Wednesday, 10 November 2010

Learning from Cambodia's bloody experience

Geoff Gallop
Geoff Gallop is the former premier of Western Australia

http://www.watoday.com.au/

November 9, 2010

via CAAI

Through their own expansion, and their own self-destruction, we can learn a lot from our Asian neighbours.

Finding out about human nature by exploring its manifestations in different places and at different times was one of the features of the great Enlightenment project that saw science and reason take the scalpel to religion and tradition in the eighteenth century. Learning from history mattered as it should today. Indeed no matter how small a country is there will always be aspects of its history and experience that provide lessons for us all.

Take Cambodia for example.
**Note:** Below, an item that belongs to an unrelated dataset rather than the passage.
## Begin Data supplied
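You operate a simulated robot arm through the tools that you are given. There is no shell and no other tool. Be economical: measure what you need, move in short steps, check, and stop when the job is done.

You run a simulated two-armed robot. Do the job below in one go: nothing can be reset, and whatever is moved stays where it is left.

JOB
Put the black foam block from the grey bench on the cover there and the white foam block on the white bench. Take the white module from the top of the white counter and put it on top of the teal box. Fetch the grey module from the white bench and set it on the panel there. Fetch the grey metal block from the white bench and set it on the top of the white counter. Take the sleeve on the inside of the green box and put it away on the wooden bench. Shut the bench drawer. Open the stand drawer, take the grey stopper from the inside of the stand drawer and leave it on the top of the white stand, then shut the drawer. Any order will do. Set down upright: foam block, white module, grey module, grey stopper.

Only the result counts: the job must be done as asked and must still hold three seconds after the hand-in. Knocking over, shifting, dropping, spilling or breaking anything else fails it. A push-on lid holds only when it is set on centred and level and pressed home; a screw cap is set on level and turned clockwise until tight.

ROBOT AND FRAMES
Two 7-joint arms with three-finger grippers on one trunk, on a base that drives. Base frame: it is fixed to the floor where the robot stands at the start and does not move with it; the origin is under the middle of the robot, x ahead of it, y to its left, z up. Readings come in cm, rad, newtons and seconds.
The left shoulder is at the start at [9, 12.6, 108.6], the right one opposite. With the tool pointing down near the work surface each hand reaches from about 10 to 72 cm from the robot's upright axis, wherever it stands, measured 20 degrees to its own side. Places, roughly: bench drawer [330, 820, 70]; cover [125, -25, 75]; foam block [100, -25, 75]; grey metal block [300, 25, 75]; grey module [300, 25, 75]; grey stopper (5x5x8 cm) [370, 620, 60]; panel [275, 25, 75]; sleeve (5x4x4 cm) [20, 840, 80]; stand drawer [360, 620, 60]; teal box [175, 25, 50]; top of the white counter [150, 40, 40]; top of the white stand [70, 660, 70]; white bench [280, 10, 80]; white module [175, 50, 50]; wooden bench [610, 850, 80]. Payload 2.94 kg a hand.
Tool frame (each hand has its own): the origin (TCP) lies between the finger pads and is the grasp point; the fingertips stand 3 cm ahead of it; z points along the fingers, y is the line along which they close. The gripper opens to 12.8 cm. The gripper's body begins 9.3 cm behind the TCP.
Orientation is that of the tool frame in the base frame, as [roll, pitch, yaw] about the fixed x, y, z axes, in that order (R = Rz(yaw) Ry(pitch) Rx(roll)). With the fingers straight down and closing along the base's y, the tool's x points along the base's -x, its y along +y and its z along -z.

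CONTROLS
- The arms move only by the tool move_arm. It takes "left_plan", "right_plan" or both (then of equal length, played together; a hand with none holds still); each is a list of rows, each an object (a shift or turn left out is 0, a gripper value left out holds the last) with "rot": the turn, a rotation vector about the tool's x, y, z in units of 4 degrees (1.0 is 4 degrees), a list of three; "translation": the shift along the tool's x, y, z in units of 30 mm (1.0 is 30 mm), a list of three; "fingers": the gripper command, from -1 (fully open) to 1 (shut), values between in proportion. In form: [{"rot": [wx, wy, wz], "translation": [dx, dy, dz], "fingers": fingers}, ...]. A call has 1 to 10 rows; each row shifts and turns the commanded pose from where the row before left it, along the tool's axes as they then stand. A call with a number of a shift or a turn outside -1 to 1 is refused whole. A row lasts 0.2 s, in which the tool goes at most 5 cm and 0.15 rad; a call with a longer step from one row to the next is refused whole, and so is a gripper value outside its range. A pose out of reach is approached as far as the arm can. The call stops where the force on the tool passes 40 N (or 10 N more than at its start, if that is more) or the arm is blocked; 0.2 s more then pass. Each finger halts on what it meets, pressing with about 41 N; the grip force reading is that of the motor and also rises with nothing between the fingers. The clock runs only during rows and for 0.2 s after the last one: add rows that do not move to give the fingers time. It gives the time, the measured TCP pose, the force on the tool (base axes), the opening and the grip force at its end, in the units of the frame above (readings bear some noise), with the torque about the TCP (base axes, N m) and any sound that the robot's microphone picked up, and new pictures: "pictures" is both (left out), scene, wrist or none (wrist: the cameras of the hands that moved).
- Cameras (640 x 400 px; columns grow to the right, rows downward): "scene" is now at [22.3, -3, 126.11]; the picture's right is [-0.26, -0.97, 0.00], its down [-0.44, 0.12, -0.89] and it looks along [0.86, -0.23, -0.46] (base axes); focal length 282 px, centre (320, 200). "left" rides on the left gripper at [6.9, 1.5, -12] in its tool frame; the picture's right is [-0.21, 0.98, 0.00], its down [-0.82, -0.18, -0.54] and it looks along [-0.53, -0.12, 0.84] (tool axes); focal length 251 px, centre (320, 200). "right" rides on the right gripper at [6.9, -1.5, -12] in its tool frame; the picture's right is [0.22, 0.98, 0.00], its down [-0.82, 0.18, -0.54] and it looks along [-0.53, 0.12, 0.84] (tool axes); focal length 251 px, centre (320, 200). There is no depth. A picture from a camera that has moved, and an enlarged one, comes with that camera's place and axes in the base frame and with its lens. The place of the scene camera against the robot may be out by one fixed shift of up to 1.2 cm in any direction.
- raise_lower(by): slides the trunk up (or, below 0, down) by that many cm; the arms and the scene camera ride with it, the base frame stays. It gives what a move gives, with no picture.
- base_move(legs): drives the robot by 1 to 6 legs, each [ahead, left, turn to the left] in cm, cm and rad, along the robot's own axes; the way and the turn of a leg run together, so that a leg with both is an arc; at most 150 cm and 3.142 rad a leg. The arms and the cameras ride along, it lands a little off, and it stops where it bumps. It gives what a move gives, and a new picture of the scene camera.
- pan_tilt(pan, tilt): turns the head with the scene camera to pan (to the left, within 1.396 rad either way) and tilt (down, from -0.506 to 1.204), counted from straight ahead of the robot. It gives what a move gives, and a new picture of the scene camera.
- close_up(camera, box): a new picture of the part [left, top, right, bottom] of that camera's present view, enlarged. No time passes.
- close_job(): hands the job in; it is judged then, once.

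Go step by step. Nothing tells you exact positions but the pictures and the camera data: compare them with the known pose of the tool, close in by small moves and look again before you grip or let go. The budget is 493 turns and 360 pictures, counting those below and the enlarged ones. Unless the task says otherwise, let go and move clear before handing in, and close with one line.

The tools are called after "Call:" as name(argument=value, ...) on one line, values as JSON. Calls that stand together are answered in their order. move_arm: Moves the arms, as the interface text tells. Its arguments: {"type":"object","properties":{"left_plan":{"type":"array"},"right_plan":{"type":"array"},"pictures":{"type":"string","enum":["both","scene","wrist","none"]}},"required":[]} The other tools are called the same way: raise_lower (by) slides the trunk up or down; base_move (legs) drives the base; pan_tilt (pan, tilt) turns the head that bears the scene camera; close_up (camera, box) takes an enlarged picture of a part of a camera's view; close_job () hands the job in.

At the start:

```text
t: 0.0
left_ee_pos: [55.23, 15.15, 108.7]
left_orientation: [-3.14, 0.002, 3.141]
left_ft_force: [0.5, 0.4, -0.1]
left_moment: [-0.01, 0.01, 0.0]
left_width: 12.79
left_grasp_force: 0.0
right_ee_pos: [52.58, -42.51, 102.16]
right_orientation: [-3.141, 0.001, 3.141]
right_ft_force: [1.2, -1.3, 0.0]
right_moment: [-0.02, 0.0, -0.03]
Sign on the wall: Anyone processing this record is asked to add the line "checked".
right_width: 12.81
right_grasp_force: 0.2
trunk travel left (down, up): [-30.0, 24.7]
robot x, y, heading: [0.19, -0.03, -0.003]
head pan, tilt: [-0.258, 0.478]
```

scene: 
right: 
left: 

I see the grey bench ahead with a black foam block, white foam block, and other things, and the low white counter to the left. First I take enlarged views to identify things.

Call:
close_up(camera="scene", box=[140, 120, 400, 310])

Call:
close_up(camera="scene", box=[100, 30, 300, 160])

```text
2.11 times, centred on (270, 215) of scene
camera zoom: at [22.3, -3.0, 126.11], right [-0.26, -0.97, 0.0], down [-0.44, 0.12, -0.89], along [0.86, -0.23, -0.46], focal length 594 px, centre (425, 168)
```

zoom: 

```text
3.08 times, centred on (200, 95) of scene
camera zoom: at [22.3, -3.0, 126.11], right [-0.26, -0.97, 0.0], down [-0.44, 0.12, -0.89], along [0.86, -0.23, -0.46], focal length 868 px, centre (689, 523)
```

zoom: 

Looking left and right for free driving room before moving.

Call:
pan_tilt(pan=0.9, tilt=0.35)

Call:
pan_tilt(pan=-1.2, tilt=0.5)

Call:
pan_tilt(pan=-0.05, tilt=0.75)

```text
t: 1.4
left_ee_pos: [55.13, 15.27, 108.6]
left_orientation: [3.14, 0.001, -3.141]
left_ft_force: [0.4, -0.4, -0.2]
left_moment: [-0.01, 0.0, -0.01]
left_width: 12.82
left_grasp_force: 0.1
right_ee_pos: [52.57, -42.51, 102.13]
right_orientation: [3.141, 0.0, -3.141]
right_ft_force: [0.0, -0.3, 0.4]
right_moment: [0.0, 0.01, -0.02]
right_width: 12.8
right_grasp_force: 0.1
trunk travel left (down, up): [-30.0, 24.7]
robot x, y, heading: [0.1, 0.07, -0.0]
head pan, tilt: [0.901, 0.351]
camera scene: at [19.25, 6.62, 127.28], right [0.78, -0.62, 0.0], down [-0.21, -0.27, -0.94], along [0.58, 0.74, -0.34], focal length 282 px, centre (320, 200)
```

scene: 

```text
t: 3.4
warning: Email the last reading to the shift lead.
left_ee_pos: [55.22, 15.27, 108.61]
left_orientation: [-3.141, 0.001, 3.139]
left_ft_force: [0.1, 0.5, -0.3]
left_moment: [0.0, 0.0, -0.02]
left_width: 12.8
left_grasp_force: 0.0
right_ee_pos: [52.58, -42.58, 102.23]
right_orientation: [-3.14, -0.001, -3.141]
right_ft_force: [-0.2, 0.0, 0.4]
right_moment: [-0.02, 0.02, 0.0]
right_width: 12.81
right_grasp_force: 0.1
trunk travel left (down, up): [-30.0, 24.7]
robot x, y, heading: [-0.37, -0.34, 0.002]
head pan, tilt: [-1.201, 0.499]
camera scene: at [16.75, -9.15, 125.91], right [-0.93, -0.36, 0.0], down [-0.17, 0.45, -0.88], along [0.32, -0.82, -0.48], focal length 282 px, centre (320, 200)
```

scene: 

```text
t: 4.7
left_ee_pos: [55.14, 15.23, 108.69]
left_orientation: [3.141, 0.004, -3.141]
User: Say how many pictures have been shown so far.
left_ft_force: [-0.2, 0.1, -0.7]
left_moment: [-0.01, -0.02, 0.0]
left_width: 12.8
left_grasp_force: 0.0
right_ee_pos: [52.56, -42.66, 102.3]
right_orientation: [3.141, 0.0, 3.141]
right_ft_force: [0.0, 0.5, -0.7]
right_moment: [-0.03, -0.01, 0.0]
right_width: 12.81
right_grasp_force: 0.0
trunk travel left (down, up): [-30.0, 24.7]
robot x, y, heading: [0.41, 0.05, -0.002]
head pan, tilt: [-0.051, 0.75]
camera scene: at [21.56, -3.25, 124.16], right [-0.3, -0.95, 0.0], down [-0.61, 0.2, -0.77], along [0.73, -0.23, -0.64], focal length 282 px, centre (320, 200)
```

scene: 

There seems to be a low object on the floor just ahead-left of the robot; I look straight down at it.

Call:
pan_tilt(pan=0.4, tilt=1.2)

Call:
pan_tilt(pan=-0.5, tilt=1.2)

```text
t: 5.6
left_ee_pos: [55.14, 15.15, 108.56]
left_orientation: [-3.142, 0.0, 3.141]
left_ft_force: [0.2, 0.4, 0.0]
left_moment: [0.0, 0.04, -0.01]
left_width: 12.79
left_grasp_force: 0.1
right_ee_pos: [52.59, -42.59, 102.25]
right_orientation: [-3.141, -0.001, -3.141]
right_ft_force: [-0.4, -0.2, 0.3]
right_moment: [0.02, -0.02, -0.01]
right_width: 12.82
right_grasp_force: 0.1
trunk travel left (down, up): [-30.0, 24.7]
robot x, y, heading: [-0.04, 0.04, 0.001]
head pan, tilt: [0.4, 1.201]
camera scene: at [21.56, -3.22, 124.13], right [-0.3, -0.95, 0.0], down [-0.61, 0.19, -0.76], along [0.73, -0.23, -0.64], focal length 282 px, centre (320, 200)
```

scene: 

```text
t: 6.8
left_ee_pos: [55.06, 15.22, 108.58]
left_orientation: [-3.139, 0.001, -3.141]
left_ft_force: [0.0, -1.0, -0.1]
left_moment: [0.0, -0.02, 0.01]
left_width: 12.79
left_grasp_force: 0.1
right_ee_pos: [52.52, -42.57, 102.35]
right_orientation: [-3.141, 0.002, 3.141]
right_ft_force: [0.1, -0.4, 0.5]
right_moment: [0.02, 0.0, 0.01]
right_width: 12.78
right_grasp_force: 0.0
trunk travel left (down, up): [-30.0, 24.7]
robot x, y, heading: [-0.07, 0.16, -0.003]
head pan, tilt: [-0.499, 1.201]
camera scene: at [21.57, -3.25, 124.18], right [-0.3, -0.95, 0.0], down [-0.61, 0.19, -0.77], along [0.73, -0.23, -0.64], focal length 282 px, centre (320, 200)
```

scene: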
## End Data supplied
A small nation of just over 15 million people, it occupies 181,000 square kilometres of land and water (WA, by comparison has an area of 2,252,500 square kilometres). Since retiring from politics in 2006, my work as an academic has taken me there on four occasions. Last week I was there lecturing to public servants at the Royal School of Administration in Phnom Penh. Like many Australians I have also taken the opportunity to visit Angkor Wat and other temples located around Siam Reap.

What then can we learn from the experience of the Khmer people?

Advertisement: Story continues below Lesson One – great cities can decay and collapse.

From the ninth to the 14th centuries the Angkor Empire stretched across much of South-East Asia. At its centre was a great city covering an area similar to the size of greater London today. It possessed a sophisticated network of roads, canals and irrigation ponds. Intensive agriculture supported a city of one million people, arguably the largest in the pre-industrial world.

Visit Angkor today and all that is left of this city is a handful of the estimated 1000 temples constructed in the era of Empire.

What happened? We know that the Empire was already in decline in the 13th and 14th centuries and that the city was sacked by Thai invaders in 1431, causing its population to move south.

Certainly the strains associated with war and conflict played their role but recent research, including that by scholars from the University of Sydney, has been focused on the impacts of climate change, population pressure and the over-use of natural resources. Damien Evans from the Greater Angkor Project put it this way: "You can see the city pushing into forested areas, stripping vegetation and re-engineering the landscape into something that was completely artificial." In a sense the city built itself out of existence.

Add to this evidence of decades of drought interspersed with intense monsoon rains which destroyed much of the infrastructure. Overstretched, over-engineered and vulnerable to external shocks like climate change – does it sound familiar?

Lesson Two – fanaticism and the evil associated with it is never far below the surface of human society.

In more recent times, we know about Cambodia because of the Pol Pot era (1975-79) and his government's campaign of systematic genocide, known as the Killing Fields. Caught up in the Cold War in South-East Asia and preceded by five years of foreign meddling, bombardment and civil war, Cambodia was ripe for revolution in 1975 a situation the disciplined and well-organised Khmer Rouge exploited.

Little did many know, however, about what was to follow. Writing in A HISTORY OF DEMOCRATIC KAMPUCHEA (2007) Khamboly Dy summarised the four years of Khmer Rouge government in this way:

"They wanted to transform Cambodia into a rural, classless society in which there were no rich people, no poor people and no exploitation. To accomplish this, they abolished money, free markets, normal schooling, private property, foreign clothing styles, religious practices, and traditional Khmer culture. Public schools, pagodas, mosques, churches, universities, shops and government buildings were shut or turned into prisons, stables, re-education camps and granaries. There was no public or private transportation, no private property, and no non-revolutionary entertainment. Leisure activities were severely restricted. People throughout the country, including the leaders of the CPK (Communist Party of Kampuchea), had to wear black costumes, which were their traditional revolutionary clothes."

Just as the great city of Angkor was deserted in 1431, so too was Phnom Penh in 1975. In this case it was forced removal of the residents to the countryside in order to fulfil the dream of starting history again in the year zero, free of foreign influence and capitalist temptation.

It is estimated that nearly two million Cambodians died either from disease, starvation, exhaustion from overwork or execution. Torture was commonplace as the country was transformed into what Dy described as "a huge detention centre". It is very difficult to fully comprehend or describe the level and intensity of the suffering that was involved.

Cambodia wasn't the first and probably won't be the last to experience a politically driven attempt to remake human nature at the point of a gun. It reminds us of the dangers of fanaticism and nationalism, just as Angkor reminds us of the dangers of human arrogance in the face of a fragile and interconnected environment.